Opera Neon Releases CLI Tool Letting AI Coding Agents Control the Browser Directly
Opera Neon has published a video guide showing developers how to give two widely used AI coding tools — Cursor and Codex — direct control over its browser, eliminating the need to manually switch between a code editor and a browser window.
The company posted the walkthrough on X on June 17, demonstrating a command-line tool called Opera Browser CLI that acts as a bridge between an AI coding agent and the browser itself.
What the Tool Does
Opera Browser CLI lets AI agents open web pages, click buttons, fill forms, and execute other browser tasks without extra extensions or separate sign-ins.
It runs locally on the developer’s machine, meaning no cloud relay sits between the coding environment and the browser.
Cursor and Codex are AI-assisted coding tools that help developers write and manage code faster. Developers routinely need to check sites, test features, or retrieve web data mid-build — tasks the AI can now handle autonomously through the CLI.
Setup Steps
The setup requires Node.js version 20 or newer, plus an installed and logged-in copy of Opera Neon.

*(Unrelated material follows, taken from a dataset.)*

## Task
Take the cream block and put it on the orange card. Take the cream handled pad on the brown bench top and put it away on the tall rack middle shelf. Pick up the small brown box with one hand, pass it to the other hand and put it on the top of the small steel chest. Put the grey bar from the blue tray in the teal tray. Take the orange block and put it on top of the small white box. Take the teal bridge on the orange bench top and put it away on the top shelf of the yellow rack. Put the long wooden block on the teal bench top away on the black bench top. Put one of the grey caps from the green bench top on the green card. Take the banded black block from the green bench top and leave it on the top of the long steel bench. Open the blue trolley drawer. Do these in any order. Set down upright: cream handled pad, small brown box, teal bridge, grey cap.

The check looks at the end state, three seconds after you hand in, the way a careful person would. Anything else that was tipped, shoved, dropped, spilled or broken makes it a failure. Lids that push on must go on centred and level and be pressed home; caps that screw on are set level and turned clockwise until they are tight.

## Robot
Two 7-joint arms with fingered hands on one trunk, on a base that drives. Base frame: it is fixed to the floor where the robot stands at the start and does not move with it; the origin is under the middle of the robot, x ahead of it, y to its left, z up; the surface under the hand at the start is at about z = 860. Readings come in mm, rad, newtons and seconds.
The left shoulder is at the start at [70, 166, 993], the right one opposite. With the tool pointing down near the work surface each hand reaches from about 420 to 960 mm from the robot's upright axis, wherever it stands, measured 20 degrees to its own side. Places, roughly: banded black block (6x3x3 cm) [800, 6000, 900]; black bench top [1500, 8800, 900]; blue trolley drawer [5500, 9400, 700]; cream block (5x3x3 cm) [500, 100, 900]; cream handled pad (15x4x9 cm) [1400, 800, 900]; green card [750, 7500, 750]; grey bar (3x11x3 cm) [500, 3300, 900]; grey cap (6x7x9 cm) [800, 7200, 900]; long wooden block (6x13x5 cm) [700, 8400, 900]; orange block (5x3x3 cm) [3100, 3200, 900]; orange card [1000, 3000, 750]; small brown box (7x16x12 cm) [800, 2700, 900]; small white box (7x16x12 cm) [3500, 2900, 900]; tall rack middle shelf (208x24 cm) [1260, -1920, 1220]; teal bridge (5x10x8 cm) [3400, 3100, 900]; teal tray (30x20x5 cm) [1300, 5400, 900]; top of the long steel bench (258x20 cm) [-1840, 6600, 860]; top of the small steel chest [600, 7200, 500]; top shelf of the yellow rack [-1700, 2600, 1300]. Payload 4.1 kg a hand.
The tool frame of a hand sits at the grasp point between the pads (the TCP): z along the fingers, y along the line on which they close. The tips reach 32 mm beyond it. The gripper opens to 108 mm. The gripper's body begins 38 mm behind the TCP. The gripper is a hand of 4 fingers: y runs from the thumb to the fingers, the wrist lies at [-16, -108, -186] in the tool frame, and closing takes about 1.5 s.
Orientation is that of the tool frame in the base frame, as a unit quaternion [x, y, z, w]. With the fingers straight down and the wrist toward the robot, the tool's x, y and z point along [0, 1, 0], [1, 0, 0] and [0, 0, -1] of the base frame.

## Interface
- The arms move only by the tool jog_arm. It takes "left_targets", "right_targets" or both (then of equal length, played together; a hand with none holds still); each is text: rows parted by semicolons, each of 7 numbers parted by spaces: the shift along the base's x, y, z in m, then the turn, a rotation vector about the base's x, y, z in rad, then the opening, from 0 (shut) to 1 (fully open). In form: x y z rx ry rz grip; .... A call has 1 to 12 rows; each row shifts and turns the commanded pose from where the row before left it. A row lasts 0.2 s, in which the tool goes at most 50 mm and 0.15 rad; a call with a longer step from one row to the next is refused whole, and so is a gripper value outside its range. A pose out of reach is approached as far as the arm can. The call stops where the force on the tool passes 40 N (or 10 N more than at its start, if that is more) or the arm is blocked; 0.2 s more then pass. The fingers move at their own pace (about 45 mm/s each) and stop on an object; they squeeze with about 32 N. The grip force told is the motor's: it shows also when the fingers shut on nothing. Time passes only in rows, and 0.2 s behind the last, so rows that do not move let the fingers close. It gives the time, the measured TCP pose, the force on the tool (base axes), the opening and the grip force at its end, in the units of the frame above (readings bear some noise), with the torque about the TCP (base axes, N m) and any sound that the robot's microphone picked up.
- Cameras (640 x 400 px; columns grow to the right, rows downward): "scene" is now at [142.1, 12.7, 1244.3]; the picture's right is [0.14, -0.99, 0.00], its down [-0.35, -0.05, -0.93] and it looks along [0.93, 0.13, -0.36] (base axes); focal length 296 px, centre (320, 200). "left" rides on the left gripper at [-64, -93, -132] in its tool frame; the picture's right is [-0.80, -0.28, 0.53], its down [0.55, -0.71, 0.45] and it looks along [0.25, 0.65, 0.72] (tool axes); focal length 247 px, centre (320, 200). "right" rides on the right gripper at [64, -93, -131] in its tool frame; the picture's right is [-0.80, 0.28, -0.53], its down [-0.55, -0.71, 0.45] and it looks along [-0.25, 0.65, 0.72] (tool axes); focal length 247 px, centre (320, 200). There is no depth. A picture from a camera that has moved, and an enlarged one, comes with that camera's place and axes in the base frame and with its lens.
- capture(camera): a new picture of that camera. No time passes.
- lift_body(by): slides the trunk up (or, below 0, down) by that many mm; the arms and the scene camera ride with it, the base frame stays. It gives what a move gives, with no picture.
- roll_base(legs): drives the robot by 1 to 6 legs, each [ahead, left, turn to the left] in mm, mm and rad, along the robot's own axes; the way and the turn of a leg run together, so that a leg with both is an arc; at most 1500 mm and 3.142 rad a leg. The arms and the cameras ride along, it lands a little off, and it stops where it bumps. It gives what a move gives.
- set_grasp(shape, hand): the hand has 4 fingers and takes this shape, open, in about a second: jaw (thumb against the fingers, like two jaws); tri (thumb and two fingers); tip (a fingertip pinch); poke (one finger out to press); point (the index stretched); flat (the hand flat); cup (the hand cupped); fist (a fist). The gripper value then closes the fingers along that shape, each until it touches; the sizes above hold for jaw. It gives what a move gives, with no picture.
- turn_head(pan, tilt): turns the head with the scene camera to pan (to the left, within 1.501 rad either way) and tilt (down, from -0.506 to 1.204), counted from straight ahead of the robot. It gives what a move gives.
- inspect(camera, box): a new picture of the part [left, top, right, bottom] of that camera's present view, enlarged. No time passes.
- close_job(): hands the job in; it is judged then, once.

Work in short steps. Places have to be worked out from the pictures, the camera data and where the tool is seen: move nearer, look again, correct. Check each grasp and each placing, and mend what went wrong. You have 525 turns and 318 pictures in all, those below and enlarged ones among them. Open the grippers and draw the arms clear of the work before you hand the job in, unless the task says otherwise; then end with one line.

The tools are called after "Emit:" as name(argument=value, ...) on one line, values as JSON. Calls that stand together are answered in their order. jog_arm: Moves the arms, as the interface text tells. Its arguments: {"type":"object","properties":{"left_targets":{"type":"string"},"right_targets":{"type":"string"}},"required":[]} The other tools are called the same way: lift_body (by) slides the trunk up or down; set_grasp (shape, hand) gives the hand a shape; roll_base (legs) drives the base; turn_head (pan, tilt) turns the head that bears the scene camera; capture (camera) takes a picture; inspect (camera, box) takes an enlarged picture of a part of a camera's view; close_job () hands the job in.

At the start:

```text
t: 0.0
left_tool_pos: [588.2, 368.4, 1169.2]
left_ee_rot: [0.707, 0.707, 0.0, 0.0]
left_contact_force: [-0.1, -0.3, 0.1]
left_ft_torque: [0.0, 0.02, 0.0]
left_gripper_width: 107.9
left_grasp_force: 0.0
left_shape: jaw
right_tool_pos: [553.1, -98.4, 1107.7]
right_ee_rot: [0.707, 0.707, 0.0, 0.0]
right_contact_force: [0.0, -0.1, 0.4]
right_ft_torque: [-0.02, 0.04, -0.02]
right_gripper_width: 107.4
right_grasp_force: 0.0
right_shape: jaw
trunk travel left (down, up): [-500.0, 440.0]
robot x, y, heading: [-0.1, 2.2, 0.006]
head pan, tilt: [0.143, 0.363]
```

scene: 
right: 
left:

From a terminal, developers run one combined command: `npm install -g opera-browser-cli && opera-browser-cli setup`. The setup step detects the existing Opera installation and completes configuration automatically.
To test the connection, developers run `opera-browser-cli open` followed by any web address — for example, `https://www.operaneon.com/` — and the browser opens that page directly from the terminal or coding environment.
Once connected, commands stay simple. A developer types a request, or lets the AI agent issue it, and the browser responds immediately.
Opera Neon has not disclosed how many developers currently use the browser, nor has it published adoption figures for the CLI tool since the June 17 post.